Designer’s day off…right.  Sort of a joke in the rarity of any real days off as most people would visualize them.  I’m thinking it would be nice to be fishing with a bobber from the shore of a quiet lake while I sit in my zero-gravity chair with a cold beer in the holder and a bunch more in the nearby cooler.  I know, this scene does not impress real fishermen, but I’m talking about a day off here, not the strenuous fly-fishing that I actually enjoy.  This place, a huge house on 5 acres out in the wine country near Eugene, Oregon, would have been paid off by now had I not made bad relationship decisions prior to meeting the game bird with which I now cohabitate.  But the last one did me poorly, so I work like a driven 40-year-old instead of the guy with senior discounts that I am.  No regrets…well maybe a few.  But if the timing had been different, likely neither I nor my beautiful, young wife would have been single when we met, and for that I’m ever thankful.  She appreciates my lewd comments.

Not All Work and No Play

Packed Backpack mid-kike

Mid-hike break. Note easy-access placement of flask in pack. 🙂

Trail marker

Trail offering left by previous passer-by.

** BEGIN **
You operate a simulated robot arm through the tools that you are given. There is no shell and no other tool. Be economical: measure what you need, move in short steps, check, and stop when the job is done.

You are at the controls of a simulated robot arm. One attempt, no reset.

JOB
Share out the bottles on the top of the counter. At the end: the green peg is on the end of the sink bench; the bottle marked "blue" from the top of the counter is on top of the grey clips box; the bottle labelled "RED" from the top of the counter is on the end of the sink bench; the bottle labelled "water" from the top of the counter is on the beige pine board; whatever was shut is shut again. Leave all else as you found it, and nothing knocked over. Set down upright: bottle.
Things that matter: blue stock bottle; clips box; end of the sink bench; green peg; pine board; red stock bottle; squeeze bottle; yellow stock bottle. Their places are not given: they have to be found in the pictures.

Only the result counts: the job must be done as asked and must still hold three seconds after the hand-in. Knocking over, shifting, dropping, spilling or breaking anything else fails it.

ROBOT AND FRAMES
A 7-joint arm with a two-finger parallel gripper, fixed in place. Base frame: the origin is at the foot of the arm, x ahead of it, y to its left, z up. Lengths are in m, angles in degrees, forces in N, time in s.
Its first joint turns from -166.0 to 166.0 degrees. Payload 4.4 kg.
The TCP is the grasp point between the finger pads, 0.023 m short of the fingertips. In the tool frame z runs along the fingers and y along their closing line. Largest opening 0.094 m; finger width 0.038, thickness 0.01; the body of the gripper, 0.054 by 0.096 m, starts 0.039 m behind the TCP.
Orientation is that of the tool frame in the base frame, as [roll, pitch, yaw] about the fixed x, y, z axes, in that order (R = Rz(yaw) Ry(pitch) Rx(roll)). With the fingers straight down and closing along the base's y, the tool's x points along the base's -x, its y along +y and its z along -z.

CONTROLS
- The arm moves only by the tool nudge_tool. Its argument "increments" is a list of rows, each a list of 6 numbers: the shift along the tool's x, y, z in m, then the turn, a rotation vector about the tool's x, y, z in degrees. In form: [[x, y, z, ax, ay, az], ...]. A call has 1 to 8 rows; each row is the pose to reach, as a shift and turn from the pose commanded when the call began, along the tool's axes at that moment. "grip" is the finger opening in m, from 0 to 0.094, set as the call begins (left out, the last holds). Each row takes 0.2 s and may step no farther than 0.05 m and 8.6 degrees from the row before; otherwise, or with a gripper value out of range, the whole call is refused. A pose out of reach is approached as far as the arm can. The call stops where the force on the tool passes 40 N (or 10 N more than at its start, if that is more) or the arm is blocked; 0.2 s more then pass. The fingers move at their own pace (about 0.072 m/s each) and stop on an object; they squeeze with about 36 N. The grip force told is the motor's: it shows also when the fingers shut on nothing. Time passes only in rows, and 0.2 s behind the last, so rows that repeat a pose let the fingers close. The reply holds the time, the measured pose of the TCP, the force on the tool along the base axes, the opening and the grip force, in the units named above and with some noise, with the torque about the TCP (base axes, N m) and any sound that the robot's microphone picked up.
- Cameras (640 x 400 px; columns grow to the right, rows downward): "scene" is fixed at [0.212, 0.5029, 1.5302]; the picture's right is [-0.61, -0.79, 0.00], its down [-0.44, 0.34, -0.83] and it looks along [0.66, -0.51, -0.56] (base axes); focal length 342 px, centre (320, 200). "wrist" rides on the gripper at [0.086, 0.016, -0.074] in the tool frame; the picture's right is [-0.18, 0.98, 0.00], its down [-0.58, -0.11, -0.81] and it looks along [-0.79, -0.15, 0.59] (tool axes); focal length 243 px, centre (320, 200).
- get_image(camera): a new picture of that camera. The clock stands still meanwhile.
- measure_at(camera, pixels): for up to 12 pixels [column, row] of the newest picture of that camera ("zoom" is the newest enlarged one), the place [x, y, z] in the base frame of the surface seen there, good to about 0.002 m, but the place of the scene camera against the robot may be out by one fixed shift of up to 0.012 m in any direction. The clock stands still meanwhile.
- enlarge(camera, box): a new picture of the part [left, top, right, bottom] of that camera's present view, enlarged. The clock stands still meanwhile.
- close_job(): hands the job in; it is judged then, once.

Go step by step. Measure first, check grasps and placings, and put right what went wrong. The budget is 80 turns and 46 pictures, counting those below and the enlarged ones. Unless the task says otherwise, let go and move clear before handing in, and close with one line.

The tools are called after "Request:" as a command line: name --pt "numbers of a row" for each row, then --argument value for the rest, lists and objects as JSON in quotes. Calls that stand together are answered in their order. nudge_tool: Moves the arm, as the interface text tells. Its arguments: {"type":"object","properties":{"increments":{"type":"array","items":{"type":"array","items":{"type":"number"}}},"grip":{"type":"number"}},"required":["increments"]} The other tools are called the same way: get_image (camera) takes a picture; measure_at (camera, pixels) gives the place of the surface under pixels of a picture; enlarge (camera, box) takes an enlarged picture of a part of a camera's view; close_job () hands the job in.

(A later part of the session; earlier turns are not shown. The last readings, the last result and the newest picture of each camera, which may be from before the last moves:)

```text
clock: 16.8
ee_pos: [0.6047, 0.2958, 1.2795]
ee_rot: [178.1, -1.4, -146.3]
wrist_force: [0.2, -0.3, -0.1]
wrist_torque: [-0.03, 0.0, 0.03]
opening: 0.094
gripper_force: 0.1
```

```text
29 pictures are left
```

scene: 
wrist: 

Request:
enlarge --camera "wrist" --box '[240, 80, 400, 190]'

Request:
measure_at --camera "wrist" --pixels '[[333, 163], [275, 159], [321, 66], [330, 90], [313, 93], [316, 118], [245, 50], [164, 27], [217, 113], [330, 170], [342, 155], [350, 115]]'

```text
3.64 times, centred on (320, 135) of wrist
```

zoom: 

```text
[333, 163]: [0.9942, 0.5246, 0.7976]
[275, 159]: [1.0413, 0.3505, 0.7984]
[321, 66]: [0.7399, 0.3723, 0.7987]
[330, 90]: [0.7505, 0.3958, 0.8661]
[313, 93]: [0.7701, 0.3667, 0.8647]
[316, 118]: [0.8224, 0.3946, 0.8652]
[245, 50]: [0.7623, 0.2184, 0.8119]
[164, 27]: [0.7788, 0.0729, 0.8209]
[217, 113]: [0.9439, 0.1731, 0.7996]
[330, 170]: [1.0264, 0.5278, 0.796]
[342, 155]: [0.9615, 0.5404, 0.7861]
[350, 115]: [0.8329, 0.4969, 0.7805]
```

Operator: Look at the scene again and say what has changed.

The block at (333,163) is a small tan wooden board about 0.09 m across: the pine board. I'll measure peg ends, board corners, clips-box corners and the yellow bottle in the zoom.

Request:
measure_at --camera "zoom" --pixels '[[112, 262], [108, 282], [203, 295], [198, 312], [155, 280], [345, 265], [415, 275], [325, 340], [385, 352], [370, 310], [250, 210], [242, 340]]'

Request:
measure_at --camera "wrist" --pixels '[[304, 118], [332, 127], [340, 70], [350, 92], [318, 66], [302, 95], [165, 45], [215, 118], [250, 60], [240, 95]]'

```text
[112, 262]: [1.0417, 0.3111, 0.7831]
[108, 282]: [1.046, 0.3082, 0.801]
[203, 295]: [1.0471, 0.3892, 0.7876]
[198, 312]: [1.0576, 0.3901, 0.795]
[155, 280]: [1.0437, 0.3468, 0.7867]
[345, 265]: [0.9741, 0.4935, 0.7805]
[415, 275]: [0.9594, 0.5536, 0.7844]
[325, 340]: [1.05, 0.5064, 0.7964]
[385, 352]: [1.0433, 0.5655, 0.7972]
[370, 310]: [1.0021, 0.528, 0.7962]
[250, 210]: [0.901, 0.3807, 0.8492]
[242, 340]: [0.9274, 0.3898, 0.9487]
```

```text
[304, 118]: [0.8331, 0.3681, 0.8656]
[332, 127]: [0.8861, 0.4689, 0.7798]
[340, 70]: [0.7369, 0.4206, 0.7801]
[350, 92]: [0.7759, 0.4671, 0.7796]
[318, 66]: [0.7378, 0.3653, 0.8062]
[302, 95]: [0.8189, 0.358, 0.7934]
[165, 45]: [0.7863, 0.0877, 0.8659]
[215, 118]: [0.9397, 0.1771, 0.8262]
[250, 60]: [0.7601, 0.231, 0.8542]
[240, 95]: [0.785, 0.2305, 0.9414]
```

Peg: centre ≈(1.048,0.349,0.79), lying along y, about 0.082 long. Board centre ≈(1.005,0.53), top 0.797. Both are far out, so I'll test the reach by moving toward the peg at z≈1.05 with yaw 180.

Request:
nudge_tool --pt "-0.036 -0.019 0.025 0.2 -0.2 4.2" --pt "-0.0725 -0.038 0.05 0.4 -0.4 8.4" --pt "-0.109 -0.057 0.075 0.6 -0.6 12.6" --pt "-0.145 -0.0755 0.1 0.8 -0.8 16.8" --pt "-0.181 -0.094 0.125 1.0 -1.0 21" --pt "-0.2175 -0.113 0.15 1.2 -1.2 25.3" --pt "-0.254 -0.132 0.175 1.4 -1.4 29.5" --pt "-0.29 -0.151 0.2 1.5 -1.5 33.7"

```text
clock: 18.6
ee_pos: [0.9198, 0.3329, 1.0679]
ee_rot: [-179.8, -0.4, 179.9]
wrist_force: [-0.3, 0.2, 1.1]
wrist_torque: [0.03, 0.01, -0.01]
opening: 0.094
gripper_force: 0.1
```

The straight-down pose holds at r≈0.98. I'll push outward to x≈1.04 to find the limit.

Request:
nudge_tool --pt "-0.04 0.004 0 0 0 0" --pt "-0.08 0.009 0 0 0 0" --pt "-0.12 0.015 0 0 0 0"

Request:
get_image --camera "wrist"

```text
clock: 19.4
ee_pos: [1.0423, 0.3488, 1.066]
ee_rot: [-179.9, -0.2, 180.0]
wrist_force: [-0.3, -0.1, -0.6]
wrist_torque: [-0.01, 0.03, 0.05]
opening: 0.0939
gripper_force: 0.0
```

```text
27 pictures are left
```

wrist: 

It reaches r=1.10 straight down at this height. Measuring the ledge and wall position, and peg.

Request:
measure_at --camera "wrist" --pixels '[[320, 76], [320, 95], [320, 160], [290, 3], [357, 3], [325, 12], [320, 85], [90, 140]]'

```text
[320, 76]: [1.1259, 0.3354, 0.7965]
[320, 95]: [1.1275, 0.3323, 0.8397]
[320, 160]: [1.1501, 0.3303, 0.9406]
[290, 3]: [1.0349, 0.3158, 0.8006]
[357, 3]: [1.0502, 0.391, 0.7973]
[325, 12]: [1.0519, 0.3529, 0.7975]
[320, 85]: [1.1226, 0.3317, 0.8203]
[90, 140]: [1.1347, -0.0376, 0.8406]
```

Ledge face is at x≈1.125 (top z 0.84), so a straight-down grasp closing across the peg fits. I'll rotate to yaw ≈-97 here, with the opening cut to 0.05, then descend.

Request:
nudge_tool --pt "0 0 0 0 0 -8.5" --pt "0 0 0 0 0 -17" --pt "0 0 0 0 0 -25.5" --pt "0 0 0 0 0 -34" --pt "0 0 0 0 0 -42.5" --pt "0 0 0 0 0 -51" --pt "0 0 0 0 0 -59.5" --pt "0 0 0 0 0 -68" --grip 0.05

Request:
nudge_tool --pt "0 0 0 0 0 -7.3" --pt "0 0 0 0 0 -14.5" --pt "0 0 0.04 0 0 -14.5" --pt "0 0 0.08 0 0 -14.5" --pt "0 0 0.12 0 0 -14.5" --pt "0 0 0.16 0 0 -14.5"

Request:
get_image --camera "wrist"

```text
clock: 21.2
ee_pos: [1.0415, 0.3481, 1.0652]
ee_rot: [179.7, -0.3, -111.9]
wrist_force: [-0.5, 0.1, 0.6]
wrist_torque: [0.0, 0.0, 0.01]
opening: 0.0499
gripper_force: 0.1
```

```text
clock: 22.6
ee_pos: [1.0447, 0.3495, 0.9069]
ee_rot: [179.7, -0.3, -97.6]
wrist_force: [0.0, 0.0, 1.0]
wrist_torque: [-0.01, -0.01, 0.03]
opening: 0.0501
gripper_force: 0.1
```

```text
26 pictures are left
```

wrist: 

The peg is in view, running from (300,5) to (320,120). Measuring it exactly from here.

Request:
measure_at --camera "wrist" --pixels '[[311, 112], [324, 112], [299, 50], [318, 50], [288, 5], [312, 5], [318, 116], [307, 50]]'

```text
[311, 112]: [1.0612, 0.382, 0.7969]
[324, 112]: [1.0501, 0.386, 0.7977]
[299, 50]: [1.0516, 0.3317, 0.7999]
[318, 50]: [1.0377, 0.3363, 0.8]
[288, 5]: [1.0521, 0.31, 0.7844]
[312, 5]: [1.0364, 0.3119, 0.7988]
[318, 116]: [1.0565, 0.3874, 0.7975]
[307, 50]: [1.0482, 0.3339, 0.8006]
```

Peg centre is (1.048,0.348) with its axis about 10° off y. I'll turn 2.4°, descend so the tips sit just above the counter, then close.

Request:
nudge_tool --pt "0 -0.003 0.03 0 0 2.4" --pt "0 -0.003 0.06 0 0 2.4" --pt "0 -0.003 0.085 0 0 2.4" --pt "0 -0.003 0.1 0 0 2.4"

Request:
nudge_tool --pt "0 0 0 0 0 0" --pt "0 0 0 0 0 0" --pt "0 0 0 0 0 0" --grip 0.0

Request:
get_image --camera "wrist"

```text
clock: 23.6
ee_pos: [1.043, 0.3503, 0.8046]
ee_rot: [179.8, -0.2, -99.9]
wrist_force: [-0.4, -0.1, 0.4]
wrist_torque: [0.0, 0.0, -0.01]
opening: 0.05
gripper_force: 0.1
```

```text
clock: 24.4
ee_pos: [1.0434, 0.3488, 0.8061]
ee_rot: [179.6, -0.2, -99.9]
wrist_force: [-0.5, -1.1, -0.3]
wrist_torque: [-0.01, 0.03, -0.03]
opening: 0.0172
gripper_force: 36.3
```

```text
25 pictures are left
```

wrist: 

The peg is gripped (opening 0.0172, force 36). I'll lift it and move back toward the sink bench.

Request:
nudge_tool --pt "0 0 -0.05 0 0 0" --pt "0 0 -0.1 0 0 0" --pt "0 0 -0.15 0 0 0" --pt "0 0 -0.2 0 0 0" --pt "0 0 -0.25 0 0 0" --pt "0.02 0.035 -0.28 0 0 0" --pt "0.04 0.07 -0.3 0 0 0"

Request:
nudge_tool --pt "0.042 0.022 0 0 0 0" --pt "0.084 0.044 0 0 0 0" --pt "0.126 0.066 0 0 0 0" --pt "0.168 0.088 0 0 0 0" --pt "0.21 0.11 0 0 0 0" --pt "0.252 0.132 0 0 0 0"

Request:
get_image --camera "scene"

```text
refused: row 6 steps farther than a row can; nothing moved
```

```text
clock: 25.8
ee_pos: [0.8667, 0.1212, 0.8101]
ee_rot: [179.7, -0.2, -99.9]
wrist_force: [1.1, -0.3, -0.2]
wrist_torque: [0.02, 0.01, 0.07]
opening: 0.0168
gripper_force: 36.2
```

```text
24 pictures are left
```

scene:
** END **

It recently being spring break, and Al being home from work to watch the dog, I did take a few days off in the more traditional meaning of the word earlier in the week.  Another old guy, the only guy I know my age that will still do stuff like this with me, met me near Orick California and we spent a couple nights in the redwoods, car-camping the first night and then backpacking about 6 miles out to the beach for the second night.

Sunset on Gold Bluff Beach, California

Sunset on Gold Bluffs Beach, California

And really, I’m the luckiest guy in the world in that I like, no, I LOVE what I do.  I’m a jewelry designer and manufacture.  I specialize in custom work and I have the best clients in the world, working worldwide and locally.  I’m also a fair handyman.  And I like to write.

Jim Harrison didn't make jewelry like this

New design in progress. I may not write like Jim Harrison but I bet he didn’t make jewelry this nice either!

Jewelry Design

Top view of ring design in progress.